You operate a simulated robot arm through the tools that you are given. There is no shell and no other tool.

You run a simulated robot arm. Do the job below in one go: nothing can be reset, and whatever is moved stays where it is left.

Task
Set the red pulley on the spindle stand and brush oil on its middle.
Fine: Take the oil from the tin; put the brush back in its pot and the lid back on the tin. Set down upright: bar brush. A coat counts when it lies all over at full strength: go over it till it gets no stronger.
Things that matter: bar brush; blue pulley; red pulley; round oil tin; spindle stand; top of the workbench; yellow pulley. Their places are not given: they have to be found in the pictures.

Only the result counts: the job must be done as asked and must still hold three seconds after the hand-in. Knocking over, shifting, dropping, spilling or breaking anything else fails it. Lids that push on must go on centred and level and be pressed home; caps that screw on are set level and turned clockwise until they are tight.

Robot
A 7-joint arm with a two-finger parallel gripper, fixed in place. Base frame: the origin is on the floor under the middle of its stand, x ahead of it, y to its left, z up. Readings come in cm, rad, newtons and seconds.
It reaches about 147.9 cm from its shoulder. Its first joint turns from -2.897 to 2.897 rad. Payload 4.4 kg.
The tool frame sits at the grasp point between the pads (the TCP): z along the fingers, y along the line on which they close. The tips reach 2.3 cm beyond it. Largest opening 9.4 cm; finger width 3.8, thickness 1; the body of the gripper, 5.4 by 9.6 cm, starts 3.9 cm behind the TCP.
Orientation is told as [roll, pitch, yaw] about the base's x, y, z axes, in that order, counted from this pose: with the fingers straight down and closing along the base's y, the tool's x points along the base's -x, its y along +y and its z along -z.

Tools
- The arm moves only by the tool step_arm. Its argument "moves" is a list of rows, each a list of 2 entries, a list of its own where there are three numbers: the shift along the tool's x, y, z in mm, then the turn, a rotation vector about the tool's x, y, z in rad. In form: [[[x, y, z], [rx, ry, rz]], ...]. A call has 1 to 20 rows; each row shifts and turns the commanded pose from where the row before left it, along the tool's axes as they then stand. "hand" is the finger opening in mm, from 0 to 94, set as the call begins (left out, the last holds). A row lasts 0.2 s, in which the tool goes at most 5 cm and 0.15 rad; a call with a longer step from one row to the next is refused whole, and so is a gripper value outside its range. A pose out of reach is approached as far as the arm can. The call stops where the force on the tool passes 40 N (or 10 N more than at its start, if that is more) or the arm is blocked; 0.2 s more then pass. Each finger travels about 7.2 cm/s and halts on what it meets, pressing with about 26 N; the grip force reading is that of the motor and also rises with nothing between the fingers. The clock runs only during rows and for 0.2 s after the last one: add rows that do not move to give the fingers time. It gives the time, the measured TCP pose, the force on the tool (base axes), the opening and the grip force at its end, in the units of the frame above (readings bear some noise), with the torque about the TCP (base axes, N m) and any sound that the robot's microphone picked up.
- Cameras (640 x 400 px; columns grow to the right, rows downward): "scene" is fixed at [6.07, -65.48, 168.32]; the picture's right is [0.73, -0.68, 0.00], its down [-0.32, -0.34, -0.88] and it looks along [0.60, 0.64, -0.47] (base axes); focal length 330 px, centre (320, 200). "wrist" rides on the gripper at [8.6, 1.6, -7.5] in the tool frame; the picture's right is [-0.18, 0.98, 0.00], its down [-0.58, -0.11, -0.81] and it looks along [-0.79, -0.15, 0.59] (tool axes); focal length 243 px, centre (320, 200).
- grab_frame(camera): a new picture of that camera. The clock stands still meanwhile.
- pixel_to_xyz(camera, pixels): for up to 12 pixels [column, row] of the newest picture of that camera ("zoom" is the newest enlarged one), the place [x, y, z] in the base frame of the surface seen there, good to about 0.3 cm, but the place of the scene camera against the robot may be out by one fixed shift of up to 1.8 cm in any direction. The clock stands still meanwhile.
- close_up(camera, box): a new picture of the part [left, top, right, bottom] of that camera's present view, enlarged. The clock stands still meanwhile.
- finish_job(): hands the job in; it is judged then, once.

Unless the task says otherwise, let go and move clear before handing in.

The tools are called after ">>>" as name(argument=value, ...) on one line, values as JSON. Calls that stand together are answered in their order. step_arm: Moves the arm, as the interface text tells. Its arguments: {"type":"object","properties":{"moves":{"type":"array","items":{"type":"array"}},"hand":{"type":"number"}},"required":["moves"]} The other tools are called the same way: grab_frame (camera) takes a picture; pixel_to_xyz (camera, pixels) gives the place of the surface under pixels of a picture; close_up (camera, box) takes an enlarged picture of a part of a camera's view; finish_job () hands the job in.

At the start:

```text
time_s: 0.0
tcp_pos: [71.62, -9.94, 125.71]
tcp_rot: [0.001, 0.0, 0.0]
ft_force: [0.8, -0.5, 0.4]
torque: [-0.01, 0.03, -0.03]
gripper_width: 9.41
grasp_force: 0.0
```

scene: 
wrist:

> AIM
How many lines in the listing above contain the string "over"? Answer with the number only.

> OUTPUT FOR THIS EXERCISE
2